The Australian Women's Weekly

PAT McDERMOTT: the quirks of extended families

It’s not just the outsiders who need to take a break from the idiosyncra­sies of a large family.

- WITH PAT McDERMOTT

The Bureau of Statistics says the average Australian household will soon be two adults, 1.8 children and a cat! The MOTH (Man of the House) looked pretty relaxed about the direction society was taking. “Extended families might disappear,” I said sadly. “Not if my family has anything to do with it,” he said.

He makes a good point. The McDermotts continue to merrily marry and multiply. The MOTH has three sisters and three brothers and the whole tribe is the size of a small country town. There are aunties and uncles and cousins by the dozen.

A wedding or a funeral, or just Sunday lunch, can see 34 people standing in your kitchen drinking beer and arguing. Backyard cricket is guaranteed.

“Listen Up! The boundaries are the rose bushes with the big red flowers on one side and those pink and white thingos on the other.”

The pink and white ‘thingos’ are next door’s prize-winning camellias. Next door’s name is ‘SORRY Mr Saunders’!”

Extended families are mini economic units. Need an electricia­n, a teacher, a nurse, a writer? Here we are. We work cheap.

We’re also a subsidiary of Australia Post. We carry birthday gifts, baby clothes and fruitcake wherever we go. A phone call to one of us will get you a job reference, a piece of advice, a comfortabl­e bed and a cooked breakfast.

I believe the Guggenheim is keen to acquire our world-class collection of plastic containers, especially the ones without lids.

The McDermotts are divided into two main groups: The Insiders (the MOTH and his brothers and sisters) and the Outsiders (the people, like me, who married them).

A few weeks ago we met in a town by the sea to spend some time together. Our 43 adult children told us to drive carefully, ring when we got there, and not to argue with each other. “Think about staying even longer,” they insisted.

Some drove north and some drove south, and we met in the middle. A quick drive down Main Street confirmed there were plenty of hotels, bars, restaurant­s and cafes to disagree on.

At the hotel the Insiders went to check out each other’s rooms. “What are they – ten years old?” muttered a fellow Outsider. Sibling rivalry dies hard. Who had the big bedroom or the best wardrobe ‘back in the day’ still rankles.

Before dinner we took photos. A kindly waiter offered to help. Insiders first. Outsiders next. Then all the blokes followed by all the women, brothers then sisters, sisters-in-law and brothers-in-law and for good measure, a chap from the next table on his way to the men’s room.

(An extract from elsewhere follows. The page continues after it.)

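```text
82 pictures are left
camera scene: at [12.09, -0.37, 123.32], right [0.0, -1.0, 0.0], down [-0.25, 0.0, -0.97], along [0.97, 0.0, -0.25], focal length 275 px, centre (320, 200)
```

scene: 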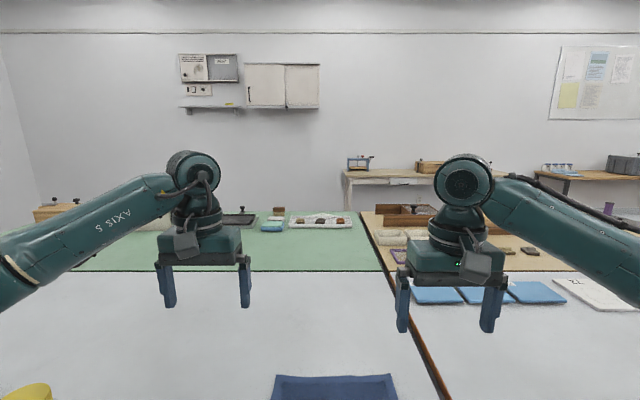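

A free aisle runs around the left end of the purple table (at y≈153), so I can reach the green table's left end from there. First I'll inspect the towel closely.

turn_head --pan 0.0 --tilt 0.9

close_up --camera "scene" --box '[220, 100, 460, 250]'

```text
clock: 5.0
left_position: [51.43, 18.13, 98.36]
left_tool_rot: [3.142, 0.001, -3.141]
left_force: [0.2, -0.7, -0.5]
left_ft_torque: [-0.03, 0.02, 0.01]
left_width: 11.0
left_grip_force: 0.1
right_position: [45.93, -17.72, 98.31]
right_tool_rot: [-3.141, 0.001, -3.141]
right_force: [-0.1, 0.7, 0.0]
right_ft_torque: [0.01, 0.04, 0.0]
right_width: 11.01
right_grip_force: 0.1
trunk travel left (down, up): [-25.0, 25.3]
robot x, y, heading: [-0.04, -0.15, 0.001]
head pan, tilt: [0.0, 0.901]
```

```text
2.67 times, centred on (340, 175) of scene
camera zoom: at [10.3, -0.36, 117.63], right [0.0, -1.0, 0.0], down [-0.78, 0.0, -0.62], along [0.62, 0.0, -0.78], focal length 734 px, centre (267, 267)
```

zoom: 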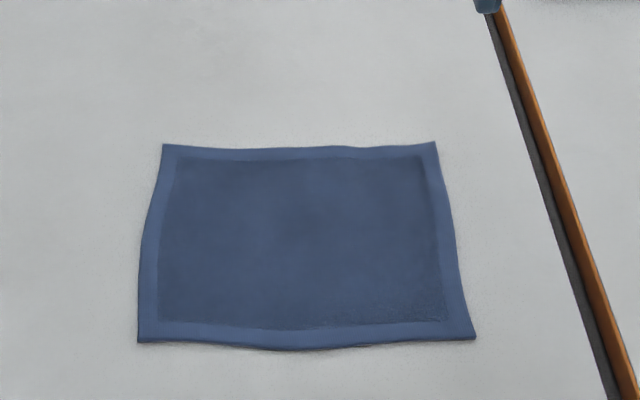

It looked like Harry and Meghan’s wedding but without the hats. Fellow diners were fascinated. The manager was appalled. He blew a whistle and we sat down.

“Wait till he tries to take our orders,” I thought.

The next morning we met at a cafe on the beach. We ate bacon and egg rolls and drank excellent coffee. We shared photos and baby news.

“Where’s the MOTH?” somebody asked.

Then we spotted him, sitting at a cafe down the street. He was reading the paper and watching the waves – alone and happy. Soon we’ll all walk down and ruin his day.

We’re family. It’s what we do.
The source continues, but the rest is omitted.